[BEGIN Supplied entries]
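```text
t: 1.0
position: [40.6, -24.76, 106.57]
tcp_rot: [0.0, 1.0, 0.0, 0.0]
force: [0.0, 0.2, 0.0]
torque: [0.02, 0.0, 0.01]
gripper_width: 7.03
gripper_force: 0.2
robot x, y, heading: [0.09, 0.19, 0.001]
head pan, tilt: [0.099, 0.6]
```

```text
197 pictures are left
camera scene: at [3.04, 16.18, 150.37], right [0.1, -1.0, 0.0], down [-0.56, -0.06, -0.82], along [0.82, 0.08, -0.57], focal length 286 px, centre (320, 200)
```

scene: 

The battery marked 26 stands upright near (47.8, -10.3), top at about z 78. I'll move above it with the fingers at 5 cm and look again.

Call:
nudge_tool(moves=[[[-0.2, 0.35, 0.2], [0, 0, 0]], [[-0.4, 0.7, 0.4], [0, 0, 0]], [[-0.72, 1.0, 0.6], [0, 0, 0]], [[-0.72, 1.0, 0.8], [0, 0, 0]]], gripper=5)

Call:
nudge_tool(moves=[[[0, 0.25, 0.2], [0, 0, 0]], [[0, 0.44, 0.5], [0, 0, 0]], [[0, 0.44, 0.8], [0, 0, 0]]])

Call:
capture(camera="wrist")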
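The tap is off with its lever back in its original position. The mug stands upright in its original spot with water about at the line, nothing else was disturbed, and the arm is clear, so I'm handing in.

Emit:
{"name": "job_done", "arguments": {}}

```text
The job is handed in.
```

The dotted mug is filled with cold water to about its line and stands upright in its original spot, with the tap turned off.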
[END Supplied entries]
[BEGIN Supplied entries]
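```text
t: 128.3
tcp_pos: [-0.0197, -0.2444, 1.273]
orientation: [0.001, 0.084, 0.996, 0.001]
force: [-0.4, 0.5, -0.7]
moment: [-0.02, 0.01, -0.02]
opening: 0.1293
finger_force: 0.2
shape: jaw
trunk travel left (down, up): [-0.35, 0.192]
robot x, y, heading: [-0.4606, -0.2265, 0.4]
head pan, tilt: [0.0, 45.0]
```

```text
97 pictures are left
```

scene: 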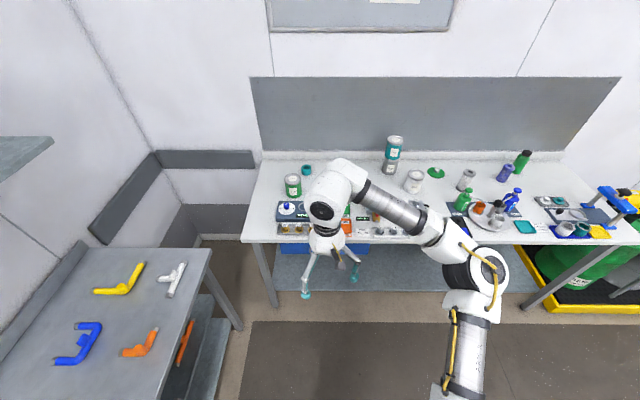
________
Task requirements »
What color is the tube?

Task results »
[END Supplied entries]
Task requirements »
A. Locate "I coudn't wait" and "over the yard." in the selected extract, and write out these words with everything between them.
B. Write the next part of the selected extract, the one that starts with "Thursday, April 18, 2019".
[BEGIN Selected extract]
Thursday, April 18, 2019

Where's Spring?

While last winter did not strike me as having the lowest temperature-it certainly gets top consideration for longest lasting.

Winter began in November and is not willing to let go yet.  We had 6 inches of snow a couple of weeks ago-frost still in the ground, and half the pond still has a floating layer of slushy ice.

Usually when the ice goes, it goes.  But we have had consistly cold temperatures-and on any day hoping to get a poke at 60F, we have had stiff winds out of the Northeast.  Northeast, with Canada a stone's throw away, is bad enough, but the frozen pond lies to our Northeast, acting like a giant refridgerator on those promising sunny days with 40 mph wind gusts.

I coudn't wait to rake out my perennial beds-two days later they were full of leaves again-from the woods, I suppose-and empty flower pots and seedling trays scattered about the borders as well.  Once the last few chickens go to the chhicken version of the afterlife, I am going to convert their coop to a garden shed so I won't be chasing tools and containers all over the yard.

The robins came back, and the snow made them miserable.  They flew from the staghorn sumacs to the edges of the stream, making the banks look like a flock of wild turkeys had gone through.  Maybe they had, but I haven't seen them since my neighbor's son and boyfriend starting blasting them morning and night when their highbush blueberries were ripe late last summer.

I got a pretty big kick watching the flock headed by Mom and daughter crossing the lawn with their -highest count 18-juvenile turkeys.  They would go down to the stream to drink and head back to the blueberry patch and meadow every afternoon.  Usually I have a tom or two and a couple hens this time of year, but I haven't seen them, either.

I guess that particular hen is no more-I watched her with her little ones as young as day old through the summer last year.  They used to roost in my big hemlocks.  The first time she wnet to roost wiht them she was too high for them and they couldn't get up.  WHat a racket of distress those little turkeys made!  Momma finally had to get down and find an easier place for them to reach.
[END Selected extract]
Task results »
A.
I coudn't wait to rake out my perennial beds-two days later they were full of leaves again-from the woods, I suppose-and empty flower pots and seedling trays scattered about the borders as well.  Once the last few chickens go to the chhicken version of the afterlife, I am going to convert their coop to a garden shed so I won't be chasing tools and containers all over the yard.

B.
As they grew, they would all climb the bank next to the house, which, if they flew straight out, would gain them about twenty feet up in the trees without too much effort.  They they would fly from tree to tree getting higher as they went.

They didn't bother any of my garden-I was worried about the ripening pumpkins, but they left them alone.  I put the last pumpkin on the lawn last fall and said, "this is for the deer" and believe it or not, one morning there were deer prints-sometime in January- where a doe and yearling had come out of the woods and pawed the frozen pumpkin out of the snow and ate it over a period of several nights.

Deer also apparently love evening primose crowns.  I let some self sow in the garden-the bees like it, and I find the yellow flowers and stalks interesting-but apparenty the deer relish it, as well.  That was fine with me-I have plenty and it self sows readily.  


Wednesday, February 6, 2019

Cutting

Ok, I know I get obsessive about stuff.  I annoy the crap out of those close to me because I will just not shut up about some things.  Then the same crap will just play over and over in my head, and when I think, "ok, I am going to force myself to distraction and ignore it,"  right away something will happen that will thrust the whole issue back in my face.

I mean, Trump actually used the word "coyotes" last night in his rant about terrible things the country faced. My daughter says it was slang for immigrants, but it was still weird.

The local who owns the large (50+) acres behind me has moved from harassing the neighborhood with coyote "hunters" and bait piles of rotting meat, to having the local Larry logger come in to cut it.

When I bought mine 20 years ago, that piece was supposedly "Resource Protected" between the marshland and the deer wintering habitat.  Somehow it was not marked that way on the newer zoning map, so there goes what should be protected habitat down the road in an 18 wheeler pulp truck.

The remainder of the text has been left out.